==== EXTRACT PROVIDED ====
People who never did a trade or a tafe course, never went to university or college or did an apprenticeship and etc really are very limited in what they can actually do.
Yes you can get a job and be trained on site or at the work place but these days more than ever companies want people with experience or qulifications/skills. A piece of papper saying that you're quilified for the job.
Especially when you're no longer a young person just starting out.

I know that i personally do not have it in me to work and go to school/do a course/etc at the same time. Iam way to buggered after work and i need time for social life and hobbies.
And it's not so easy to just leave a job, like this guy said you should try and get a new job before you leave your current job and that is not always so easy.
It's not so bad if you get a job as a contractor where your job is just for a set period of time, like say a 6 month contract but getting an actual full time job takes time and if you leave a full time job you risk not being able to get that again, risk not being able to get long term employment and that job security. And you dont always want to have to move house all the time or have to travle long distance due to changing job all the time..

I think most people have to start off doing something that they dont like as a stepping stone, get experience and then move on to better things. Which i have done but that dose not mean that you will only move forwards, its very possible that after where i work shuts down that my next job will be worse than my current one.
====
PROBLEM STATEMENT> Provide the original wording of the extract provided from "I know that" as far as "all the time..".
==== DATA BLOCK ====
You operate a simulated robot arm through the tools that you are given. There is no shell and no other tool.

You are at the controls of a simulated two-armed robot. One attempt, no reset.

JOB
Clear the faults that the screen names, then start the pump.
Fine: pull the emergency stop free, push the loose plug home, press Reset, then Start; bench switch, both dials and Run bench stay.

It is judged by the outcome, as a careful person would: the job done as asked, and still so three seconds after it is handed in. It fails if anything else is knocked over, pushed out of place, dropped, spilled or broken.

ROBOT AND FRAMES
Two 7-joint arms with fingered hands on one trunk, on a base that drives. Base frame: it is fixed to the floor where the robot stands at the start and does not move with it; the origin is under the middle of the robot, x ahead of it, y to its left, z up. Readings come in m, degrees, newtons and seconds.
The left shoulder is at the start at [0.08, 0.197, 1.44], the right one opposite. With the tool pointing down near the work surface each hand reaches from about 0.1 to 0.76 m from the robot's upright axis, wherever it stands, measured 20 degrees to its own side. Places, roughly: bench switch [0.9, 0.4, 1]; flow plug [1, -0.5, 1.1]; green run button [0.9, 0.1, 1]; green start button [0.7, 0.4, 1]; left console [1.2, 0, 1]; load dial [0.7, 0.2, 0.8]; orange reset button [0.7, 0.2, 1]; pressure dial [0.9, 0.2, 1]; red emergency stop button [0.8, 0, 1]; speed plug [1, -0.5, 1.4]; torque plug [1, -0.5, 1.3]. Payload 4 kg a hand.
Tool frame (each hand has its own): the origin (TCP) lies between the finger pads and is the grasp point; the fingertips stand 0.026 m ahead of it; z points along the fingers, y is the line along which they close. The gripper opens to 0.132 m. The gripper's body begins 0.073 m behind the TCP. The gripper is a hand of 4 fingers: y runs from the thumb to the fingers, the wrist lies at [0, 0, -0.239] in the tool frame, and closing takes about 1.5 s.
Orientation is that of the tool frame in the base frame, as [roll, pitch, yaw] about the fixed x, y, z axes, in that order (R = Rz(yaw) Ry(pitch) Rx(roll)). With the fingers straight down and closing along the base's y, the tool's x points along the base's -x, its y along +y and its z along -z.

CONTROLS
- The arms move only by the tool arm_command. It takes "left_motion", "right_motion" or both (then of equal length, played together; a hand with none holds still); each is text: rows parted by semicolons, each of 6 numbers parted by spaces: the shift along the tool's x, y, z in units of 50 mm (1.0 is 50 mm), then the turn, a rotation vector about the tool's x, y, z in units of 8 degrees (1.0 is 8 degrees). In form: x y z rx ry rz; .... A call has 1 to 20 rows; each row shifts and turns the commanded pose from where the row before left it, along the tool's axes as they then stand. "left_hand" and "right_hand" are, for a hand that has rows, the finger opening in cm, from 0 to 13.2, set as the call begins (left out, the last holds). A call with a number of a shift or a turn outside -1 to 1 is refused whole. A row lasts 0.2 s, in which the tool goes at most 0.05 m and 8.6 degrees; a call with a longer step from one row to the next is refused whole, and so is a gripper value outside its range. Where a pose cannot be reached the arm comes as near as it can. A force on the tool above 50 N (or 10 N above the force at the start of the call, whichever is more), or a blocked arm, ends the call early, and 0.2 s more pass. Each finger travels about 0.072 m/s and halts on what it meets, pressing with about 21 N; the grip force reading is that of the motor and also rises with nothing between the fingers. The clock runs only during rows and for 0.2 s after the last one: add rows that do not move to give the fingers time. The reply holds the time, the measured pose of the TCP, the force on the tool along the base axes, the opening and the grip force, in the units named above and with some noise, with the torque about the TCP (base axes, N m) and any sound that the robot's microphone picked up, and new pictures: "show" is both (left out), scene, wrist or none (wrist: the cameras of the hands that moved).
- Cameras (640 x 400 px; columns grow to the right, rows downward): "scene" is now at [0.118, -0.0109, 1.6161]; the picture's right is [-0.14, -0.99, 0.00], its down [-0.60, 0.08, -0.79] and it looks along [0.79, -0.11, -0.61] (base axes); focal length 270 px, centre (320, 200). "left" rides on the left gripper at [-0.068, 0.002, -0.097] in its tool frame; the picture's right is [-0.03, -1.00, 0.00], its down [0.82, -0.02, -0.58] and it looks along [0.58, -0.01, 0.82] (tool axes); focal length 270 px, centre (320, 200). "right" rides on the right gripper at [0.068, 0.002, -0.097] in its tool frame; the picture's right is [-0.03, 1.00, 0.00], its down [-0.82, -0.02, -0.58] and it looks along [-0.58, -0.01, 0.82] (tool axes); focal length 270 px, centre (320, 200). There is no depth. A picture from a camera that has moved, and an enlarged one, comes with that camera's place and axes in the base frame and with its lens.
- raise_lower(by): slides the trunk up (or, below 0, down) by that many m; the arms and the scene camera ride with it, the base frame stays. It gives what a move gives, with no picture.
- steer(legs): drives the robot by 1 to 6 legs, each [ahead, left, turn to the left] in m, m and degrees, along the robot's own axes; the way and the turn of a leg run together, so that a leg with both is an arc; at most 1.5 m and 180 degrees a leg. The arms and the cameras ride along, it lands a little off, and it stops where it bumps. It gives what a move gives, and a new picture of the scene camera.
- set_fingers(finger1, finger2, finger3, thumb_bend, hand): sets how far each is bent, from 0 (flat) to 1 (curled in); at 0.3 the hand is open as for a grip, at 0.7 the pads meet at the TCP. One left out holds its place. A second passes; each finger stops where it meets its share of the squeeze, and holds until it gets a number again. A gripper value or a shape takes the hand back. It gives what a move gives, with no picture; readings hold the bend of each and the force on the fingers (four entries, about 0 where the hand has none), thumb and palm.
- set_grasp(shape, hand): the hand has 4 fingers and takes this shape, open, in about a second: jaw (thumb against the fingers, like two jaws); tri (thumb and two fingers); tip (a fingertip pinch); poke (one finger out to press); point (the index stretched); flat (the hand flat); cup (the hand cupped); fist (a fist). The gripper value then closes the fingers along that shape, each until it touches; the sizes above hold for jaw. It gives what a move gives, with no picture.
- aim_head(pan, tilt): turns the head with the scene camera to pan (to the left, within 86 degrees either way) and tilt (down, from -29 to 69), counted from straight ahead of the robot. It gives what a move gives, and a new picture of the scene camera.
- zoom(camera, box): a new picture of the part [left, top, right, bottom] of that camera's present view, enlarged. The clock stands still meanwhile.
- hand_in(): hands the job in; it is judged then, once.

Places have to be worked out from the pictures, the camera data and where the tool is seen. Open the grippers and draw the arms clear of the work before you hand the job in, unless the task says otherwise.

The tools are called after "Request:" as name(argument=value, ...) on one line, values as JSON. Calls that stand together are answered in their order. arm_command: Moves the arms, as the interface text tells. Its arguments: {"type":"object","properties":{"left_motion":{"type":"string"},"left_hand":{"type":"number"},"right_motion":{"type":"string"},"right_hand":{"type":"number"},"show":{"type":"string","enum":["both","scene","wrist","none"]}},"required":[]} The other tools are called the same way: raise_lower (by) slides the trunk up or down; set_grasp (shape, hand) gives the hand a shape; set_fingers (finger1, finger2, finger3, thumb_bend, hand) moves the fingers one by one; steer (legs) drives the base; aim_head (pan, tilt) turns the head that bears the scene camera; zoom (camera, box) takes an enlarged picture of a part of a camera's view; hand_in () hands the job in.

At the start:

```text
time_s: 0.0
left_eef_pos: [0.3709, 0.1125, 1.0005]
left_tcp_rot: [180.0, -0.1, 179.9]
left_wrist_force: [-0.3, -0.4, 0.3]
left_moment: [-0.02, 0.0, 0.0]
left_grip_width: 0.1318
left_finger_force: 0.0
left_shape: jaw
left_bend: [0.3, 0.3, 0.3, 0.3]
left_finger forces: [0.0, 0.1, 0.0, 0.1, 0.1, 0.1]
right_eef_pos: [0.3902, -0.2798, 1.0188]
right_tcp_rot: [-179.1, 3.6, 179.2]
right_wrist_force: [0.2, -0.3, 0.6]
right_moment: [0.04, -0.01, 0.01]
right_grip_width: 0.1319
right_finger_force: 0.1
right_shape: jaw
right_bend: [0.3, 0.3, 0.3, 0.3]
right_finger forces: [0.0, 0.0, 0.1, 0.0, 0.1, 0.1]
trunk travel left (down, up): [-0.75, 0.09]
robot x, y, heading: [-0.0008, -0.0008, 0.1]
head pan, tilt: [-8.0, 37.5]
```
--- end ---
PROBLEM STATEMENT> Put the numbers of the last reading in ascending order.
====
RESPONSE TO THIS EXERCISE>
I know that i personally do not have it in me to work and go to school/do a course/etc at the same time. Iam way to buggered after work and i need time for social life and hobbies.
And it's not so easy to just leave a job, like this guy said you should try and get a new job before you leave your current job and that is not always so easy.
It's not so bad if you get a job as a contractor where your job is just for a set period of time, like say a 6 month contract but getting an actual full time job takes time and if you leave a full time job you risk not being able to get that again, risk not being able to get long term employment and that job security. And you dont always want to have to move house all the time or have to travle long distance due to changing job all the time..